═════ Document excerpt ═════
The abrupt change of seasons couldn't have come at a better time. Lately I've been living for the weekend, and this was a convincing argument in favor of that generally misguided attitude. It began with breakfast on the patio, of course, an indulgence that is worth many undone chores.
Shortly after Gven came home from her morning classes, I went to a drum circle at the rec center and reconnected with that creative, loosely cohesive group. Pretty soon they will begin congregating outside in the park, and that will likely change the dynamics considerably, which might be a good thing.
The backyard potluck for a men's group member visiting from Santa Fe was comfortable like an old pair of shoes. The presence of spouses and significant others makes it a very different gathering from our serious weeknight meetings. One of the guys had just come back from ten days in Russia; another is about to move to Arizona. I think we will stay in touch.
═════ Raw data ═════
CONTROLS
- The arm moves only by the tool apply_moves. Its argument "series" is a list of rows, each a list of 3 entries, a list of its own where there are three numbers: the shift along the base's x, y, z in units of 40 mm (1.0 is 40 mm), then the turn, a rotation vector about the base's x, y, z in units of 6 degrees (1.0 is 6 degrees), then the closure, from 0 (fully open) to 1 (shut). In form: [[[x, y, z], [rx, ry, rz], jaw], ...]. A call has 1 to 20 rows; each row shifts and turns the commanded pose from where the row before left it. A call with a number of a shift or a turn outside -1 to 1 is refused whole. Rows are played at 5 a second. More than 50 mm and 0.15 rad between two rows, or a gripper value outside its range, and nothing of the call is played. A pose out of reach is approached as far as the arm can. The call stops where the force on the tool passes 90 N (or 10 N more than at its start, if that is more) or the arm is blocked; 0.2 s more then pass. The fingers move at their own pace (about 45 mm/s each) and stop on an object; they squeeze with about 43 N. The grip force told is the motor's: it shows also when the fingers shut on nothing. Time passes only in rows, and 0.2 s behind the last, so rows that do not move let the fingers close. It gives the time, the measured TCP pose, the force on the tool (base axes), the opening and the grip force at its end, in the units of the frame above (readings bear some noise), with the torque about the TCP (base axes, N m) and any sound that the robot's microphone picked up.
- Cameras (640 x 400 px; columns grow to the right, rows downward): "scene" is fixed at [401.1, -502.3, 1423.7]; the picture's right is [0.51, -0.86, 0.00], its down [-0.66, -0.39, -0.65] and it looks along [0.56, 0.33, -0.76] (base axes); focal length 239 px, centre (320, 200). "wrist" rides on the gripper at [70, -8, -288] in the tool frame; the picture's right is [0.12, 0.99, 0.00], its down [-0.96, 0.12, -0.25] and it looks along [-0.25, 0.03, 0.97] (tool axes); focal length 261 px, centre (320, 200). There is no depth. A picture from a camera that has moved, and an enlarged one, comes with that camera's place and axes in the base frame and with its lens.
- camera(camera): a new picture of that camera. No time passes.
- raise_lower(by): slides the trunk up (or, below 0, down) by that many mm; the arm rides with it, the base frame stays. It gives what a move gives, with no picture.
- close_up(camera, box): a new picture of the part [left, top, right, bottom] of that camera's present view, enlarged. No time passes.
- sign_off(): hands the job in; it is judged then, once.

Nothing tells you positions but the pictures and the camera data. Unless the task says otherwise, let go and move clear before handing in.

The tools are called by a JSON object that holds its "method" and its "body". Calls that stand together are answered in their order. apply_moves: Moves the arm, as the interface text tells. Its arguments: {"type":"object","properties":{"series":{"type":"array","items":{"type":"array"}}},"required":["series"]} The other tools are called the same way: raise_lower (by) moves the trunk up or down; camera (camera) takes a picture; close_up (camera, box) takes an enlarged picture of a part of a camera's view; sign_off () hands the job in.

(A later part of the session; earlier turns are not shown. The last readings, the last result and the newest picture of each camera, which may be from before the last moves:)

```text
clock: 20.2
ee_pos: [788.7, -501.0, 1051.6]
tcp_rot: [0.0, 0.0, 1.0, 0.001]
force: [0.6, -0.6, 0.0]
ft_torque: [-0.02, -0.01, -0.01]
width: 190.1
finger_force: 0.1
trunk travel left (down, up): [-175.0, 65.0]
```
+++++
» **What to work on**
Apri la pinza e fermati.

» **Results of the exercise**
═════
» **What to work on**
A) Repeat exactly, and only, the lines from the one containing "- camera(camera): a" through the one containing "- raise_lower(by): slides", both included.
B) Produce the text that comes next in the document excerpt.

» **Results of the exercise**
A)
- camera(camera): a new picture of that camera. No time passes.
- raise_lower(by): slides the trunk up (or, below 0, down) by that many mm; the arm rides with it, the base frame stays. It gives what a move gives, with no picture.

B)
Next morning: coffee and fruit on the patio with the Times. Must get a jump on the weeds. Maybe I can place the trunk of a spruce tree along the edge of the vegetable beds as a border. Eventually I'll move stacks of sticks to the woodshed for next year's kindling.
It's about time to change out the compost with shovel and rake, the first stage of soil prep in the veggie beds. There are bare spots where something should be growing, and there are crowded spots that need to be thinned. In other words, I will move things around. I have big plans, but here I sit.
This is the hands-on, labor-intensive, time-consuming part of spring when the forces of earth and sky won't wait. Groundcovers are jumping out of the ground from all that rain and all this sunshine, and so are their competitors the wild things humans call weeds.
I'm the new sheriff in town. It's my job to eliminate some of the competition and make it easier for the more privileged sentient beings to flourish. Maple seedlings, dandelions, and wild strawberry are deported to the compost; ajuga, vinca, and lamium have their green cards.
So I did a little of this and a little of that and kicked the big projects down the road. Painting the garage will take three weekends and counting. Gven put a coat of primer on the side today. The mysterious door-shaped piece of sheet metal was removed, revealing nothing but perfectly good wood siding underneath.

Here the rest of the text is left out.